The request
Go through the material below and report how many lines contain "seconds". Give only the number.

━━━ Data shown ━━━

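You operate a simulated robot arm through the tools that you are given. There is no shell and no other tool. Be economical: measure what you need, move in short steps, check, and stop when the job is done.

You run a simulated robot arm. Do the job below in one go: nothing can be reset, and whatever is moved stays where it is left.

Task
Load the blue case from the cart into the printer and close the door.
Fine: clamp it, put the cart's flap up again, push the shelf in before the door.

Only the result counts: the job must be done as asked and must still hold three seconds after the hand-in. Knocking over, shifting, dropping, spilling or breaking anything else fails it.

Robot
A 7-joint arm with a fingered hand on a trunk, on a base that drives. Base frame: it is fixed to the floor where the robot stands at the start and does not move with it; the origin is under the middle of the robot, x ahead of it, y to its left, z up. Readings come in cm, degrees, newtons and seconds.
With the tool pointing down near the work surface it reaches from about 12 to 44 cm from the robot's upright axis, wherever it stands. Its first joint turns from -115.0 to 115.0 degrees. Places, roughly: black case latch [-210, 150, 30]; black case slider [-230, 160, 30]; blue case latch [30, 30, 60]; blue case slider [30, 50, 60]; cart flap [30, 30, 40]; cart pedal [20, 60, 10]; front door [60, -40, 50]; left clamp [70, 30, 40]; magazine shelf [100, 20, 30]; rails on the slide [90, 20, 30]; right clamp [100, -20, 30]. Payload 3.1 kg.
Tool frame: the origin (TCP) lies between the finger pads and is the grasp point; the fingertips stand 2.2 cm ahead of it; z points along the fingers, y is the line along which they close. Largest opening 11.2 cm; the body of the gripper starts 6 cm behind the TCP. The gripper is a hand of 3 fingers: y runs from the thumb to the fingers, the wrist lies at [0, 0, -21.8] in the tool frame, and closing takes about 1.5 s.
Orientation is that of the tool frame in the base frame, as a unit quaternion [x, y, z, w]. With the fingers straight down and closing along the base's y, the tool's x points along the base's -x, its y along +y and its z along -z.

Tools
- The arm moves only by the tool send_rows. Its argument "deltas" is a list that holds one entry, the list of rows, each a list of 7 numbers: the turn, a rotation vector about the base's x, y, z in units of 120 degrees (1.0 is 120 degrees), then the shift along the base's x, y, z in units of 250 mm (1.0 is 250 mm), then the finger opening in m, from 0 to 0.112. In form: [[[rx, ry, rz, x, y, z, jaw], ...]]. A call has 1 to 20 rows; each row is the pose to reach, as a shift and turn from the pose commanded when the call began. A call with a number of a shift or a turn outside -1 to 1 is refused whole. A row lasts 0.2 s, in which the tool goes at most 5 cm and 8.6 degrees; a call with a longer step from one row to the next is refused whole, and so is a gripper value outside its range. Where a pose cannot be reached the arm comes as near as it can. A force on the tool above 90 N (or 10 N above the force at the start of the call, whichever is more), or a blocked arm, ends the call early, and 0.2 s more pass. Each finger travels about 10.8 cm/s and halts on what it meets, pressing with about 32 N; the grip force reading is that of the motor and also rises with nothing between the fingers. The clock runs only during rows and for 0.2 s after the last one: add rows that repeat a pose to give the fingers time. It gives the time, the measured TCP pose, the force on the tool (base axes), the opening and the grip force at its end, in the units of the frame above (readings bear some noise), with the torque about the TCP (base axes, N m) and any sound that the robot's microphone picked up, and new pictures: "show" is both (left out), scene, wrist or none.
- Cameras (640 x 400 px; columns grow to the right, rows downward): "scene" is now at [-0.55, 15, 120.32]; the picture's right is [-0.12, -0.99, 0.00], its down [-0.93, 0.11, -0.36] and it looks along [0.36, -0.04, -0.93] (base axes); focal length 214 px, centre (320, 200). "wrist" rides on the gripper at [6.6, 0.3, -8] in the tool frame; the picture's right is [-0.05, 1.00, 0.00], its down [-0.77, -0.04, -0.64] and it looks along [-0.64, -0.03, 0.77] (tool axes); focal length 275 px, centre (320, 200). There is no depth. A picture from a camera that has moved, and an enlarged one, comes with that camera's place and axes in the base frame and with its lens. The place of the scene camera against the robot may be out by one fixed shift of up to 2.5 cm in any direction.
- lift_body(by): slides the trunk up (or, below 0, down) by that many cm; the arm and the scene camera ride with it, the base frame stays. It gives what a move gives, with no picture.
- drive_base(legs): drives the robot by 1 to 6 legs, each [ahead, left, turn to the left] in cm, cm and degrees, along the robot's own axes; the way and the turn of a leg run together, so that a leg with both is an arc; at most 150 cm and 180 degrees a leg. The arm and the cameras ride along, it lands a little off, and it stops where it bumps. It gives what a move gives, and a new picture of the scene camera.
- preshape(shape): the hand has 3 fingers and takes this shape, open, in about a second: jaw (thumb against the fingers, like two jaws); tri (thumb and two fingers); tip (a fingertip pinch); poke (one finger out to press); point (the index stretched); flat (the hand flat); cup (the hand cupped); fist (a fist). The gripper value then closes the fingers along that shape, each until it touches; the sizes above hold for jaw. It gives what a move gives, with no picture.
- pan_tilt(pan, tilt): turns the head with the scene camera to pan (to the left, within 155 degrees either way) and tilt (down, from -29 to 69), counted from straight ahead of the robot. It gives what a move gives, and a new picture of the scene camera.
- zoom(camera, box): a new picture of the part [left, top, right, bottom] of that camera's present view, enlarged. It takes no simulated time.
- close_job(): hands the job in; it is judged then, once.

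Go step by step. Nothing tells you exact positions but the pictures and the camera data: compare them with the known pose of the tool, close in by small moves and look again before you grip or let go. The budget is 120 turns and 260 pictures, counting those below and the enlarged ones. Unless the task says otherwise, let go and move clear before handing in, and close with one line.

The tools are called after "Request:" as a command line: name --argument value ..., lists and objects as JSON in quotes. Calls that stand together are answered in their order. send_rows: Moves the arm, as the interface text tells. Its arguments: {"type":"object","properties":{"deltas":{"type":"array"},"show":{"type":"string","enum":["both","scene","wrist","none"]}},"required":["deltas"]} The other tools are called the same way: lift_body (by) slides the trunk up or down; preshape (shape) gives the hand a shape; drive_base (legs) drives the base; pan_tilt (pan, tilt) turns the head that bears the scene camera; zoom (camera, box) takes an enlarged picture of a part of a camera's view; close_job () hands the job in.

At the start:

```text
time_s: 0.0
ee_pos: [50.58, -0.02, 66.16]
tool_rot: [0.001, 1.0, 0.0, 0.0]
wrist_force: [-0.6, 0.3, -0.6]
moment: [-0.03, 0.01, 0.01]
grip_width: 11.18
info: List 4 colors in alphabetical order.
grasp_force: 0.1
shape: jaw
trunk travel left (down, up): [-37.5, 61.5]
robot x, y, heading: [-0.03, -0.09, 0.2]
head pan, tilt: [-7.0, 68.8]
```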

━━━

Solved exercise
2